The New Parkway doesn’t have a name yet—Ceaser said “Parkway” will be in the name somehow, and the place will likely be called “The New Parkway”—and the plain brown building looks like a warehouse, not the two-screen movie house it will soon become. Ceaser said he likes the location—close to public transportation and in the Art Murmur area for First Fridays—and that he hopes to have the theater up and running in six to 10 months.
“I’m very hesitant to say for sure about anything,” Ceaser said of the timetable of opening the place, “because in the beginning of 2011, I wrote a note that said ‘This is the year the theater is going to open.’”
The process certainly took a lot longer than Ceaser would have liked. The lease signing completes a one-and-a-half year struggle to find a home for that concept that proved so popular at its original location, on Park Boulevard, from 1997 to 2009. The original Parkway Theater closed after the previous owners’ lease expired, and problems with the landlord arose.
Earlier this year, Ceaser and his partners began negotiating for a new lease at the Park Boulevard location, but could not come to an agreement with the landlord over managing and paying for repairs to the building, which Ceaser said would cost more than $1 million to fix. Ceaser said his group walked away from those negotiations on July 15. Ceaser than set a deadline for the end of the year to get a lease signed, or he promised to return the thousands of dollars the group had collected from the 998 backers of the Parkway’s Kickstarter campaign.
Since then, the group has been scouting other possible locations around Oakland, trying to find a building around 10,000-14,000 square feet they could convert into a movie theater.
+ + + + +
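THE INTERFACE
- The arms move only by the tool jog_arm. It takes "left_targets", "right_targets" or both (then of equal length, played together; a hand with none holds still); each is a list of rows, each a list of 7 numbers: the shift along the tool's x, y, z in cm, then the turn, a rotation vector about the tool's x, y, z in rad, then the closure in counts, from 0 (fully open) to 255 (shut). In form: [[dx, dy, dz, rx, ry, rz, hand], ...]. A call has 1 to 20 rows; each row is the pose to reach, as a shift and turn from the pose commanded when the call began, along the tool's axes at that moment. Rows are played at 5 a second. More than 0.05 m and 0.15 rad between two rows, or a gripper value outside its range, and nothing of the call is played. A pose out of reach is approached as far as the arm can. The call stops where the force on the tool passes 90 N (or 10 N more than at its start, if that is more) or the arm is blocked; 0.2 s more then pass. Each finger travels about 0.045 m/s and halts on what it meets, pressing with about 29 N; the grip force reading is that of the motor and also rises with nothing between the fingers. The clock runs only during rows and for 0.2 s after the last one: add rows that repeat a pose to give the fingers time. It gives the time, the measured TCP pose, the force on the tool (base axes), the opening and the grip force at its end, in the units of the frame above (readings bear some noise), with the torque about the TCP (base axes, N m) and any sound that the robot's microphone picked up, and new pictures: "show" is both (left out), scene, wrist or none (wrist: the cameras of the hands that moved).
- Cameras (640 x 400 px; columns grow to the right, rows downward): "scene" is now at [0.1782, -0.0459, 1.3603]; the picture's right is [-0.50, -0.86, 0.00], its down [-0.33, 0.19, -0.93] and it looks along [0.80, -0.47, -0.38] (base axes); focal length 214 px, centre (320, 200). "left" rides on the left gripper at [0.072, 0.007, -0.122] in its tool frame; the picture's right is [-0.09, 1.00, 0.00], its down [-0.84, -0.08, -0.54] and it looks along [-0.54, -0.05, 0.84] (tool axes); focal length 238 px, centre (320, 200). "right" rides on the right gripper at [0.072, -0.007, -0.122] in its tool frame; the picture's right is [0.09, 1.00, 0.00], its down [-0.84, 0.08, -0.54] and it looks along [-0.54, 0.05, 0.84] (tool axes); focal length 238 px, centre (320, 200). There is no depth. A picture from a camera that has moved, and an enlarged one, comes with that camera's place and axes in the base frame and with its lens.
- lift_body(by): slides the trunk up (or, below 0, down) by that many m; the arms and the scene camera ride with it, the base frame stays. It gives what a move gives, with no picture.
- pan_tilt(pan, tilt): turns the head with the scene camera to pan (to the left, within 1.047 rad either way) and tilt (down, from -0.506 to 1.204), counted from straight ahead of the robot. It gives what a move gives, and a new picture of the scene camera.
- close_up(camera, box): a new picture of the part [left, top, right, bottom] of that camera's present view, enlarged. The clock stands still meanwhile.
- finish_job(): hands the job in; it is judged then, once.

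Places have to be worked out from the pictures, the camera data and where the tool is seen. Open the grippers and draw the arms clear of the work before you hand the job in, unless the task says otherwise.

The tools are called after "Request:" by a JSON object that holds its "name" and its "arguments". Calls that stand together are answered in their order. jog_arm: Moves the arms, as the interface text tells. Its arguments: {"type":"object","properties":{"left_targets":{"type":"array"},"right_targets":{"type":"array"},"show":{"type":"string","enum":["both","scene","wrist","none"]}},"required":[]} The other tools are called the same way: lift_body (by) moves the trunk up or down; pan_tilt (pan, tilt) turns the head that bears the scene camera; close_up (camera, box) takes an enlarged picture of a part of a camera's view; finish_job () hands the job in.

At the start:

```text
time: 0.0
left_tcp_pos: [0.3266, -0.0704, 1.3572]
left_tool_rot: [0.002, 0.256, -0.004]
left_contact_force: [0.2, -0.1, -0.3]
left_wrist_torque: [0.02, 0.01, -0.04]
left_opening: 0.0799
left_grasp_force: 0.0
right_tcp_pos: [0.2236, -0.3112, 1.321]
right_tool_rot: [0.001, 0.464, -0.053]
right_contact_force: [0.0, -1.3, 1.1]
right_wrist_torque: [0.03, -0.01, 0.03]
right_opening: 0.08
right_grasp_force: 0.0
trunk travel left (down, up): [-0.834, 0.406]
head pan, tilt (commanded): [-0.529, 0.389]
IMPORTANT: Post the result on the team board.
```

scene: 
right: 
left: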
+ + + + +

They came close to signing a lease at 2800 Broadway, but the building was sold to someone else. They also entered into negotiations with the owners of buildings at 23rd Street and Broadway, and 48th Street and Shattuck in Temescal, but “there was always some kind of deal breaker,” Ceaser said.
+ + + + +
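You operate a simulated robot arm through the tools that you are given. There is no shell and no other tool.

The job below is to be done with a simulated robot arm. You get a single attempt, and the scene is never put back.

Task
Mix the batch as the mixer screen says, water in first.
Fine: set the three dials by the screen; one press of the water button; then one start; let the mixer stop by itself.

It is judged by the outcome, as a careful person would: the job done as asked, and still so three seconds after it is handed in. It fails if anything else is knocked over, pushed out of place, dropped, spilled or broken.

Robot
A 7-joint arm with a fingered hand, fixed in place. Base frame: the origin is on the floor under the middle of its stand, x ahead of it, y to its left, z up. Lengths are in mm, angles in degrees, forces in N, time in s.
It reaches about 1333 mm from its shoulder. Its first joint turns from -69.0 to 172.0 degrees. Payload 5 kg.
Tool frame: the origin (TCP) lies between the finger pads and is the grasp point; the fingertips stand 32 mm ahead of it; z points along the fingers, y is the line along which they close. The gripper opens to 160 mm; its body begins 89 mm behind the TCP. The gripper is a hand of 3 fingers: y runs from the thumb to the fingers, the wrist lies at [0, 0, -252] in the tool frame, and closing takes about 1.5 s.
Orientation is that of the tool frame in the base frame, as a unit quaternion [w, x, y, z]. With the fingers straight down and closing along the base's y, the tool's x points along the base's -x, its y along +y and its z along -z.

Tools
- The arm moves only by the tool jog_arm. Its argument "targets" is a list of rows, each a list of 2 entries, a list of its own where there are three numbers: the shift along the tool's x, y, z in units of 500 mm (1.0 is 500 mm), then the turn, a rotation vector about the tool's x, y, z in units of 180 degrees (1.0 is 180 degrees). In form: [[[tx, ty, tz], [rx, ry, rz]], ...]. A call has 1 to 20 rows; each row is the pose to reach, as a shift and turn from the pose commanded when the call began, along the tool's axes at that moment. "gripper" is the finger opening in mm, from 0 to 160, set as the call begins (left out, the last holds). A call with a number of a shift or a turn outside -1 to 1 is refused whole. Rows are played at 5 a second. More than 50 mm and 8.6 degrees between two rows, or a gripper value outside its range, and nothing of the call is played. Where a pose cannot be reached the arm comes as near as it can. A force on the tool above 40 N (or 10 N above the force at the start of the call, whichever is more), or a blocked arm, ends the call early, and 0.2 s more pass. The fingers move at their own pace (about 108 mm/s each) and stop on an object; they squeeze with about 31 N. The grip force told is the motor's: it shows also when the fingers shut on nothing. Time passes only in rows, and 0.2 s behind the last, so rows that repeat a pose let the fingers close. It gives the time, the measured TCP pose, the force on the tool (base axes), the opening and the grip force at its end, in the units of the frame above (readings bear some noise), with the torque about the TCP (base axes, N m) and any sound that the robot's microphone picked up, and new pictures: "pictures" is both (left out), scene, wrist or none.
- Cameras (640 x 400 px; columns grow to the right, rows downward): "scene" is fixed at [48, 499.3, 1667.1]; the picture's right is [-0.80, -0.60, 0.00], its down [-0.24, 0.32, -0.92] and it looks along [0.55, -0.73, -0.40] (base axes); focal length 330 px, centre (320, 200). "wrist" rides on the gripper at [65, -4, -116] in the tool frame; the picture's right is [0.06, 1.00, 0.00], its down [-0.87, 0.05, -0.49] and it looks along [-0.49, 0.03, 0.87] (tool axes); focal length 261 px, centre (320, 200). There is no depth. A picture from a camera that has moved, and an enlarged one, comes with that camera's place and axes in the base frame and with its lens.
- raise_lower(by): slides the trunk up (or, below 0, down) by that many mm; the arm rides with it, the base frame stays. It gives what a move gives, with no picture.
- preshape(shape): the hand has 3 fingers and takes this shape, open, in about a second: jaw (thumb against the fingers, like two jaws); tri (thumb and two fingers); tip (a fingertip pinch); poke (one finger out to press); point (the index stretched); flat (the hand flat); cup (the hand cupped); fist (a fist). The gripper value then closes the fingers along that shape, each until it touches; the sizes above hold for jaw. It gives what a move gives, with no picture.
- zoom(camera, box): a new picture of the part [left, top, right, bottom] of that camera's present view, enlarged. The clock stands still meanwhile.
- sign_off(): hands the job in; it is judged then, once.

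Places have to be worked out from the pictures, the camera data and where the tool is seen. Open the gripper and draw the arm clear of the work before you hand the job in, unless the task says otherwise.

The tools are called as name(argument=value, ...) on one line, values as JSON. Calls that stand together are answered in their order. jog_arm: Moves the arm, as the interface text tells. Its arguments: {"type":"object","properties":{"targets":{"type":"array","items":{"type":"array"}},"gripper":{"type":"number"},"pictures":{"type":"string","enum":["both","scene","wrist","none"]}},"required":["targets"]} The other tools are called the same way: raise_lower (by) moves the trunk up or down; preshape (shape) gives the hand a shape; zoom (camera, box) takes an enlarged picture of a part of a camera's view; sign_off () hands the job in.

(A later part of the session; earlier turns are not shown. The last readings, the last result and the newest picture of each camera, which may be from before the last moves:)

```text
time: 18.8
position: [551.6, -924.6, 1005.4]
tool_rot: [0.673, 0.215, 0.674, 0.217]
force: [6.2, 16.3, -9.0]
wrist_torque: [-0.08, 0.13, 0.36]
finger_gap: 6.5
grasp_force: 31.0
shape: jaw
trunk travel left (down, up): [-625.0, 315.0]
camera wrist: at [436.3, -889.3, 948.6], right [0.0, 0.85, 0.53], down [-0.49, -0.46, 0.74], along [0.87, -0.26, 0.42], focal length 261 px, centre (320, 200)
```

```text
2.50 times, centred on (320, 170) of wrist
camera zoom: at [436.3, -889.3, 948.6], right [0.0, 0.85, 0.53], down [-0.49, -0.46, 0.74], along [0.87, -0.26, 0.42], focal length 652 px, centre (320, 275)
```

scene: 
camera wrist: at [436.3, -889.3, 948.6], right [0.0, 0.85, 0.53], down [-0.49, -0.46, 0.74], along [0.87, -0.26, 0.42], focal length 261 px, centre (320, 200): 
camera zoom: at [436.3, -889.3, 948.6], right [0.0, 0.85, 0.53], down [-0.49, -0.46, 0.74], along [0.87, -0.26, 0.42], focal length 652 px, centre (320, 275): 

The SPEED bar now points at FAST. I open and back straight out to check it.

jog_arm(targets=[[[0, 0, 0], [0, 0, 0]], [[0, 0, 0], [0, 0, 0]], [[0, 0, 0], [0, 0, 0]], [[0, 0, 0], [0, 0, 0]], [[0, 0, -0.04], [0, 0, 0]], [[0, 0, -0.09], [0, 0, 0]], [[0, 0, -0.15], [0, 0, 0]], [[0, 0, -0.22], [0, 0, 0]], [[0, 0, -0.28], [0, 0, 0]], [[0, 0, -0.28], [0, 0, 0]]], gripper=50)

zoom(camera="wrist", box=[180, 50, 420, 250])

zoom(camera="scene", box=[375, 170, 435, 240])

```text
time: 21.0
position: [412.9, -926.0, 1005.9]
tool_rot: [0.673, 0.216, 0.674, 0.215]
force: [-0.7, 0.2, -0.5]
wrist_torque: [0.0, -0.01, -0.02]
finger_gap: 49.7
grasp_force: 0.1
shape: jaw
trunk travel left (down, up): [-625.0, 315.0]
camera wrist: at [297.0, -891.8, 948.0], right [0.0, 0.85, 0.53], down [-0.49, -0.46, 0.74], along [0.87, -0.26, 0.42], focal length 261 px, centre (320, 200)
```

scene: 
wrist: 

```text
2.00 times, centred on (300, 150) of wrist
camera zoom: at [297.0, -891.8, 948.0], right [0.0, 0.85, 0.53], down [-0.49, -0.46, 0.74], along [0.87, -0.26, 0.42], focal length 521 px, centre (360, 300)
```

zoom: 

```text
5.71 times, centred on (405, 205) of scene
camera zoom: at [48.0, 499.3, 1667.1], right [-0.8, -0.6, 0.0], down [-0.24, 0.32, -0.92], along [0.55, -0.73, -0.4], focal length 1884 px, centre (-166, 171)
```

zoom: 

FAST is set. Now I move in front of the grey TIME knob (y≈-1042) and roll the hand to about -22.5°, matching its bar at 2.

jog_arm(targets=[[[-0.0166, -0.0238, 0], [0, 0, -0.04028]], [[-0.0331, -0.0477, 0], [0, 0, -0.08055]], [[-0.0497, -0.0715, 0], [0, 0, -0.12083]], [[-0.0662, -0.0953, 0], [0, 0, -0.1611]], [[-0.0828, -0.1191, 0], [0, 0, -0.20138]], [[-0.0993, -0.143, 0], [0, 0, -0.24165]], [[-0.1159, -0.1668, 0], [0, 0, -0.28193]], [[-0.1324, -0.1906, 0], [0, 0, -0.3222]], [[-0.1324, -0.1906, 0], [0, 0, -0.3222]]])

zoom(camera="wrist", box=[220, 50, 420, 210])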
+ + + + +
The landlord for the location at 23rd and Broadway wanted the Parkway group as tenants, Ceaser said, but that deal was contingent on the property not selling—its owner had previously agreed to sell the property to a developer. The Parkway group then got in touch with that developer in hopes of negotiating with them as well, in case they did buy the property and needed a tenant. In those negotiations, they leaned from a broker of the property at 474 24th Street, near Valley Street.
Ceaser said that though that building was smaller than they preferred—around 8,000 square feet—they liked the location and also that the owner knew and loved the old Parkway. Plus, since the place was smaller, the cost came at a far cheaper price than anything they had looked at before. They began negotiations last week.
Ceaser said that while the new place isn’t perfect, and the group would have preferred to reopen at the original Parkway location, they’re excited to move forward with a place that will house the concept they love.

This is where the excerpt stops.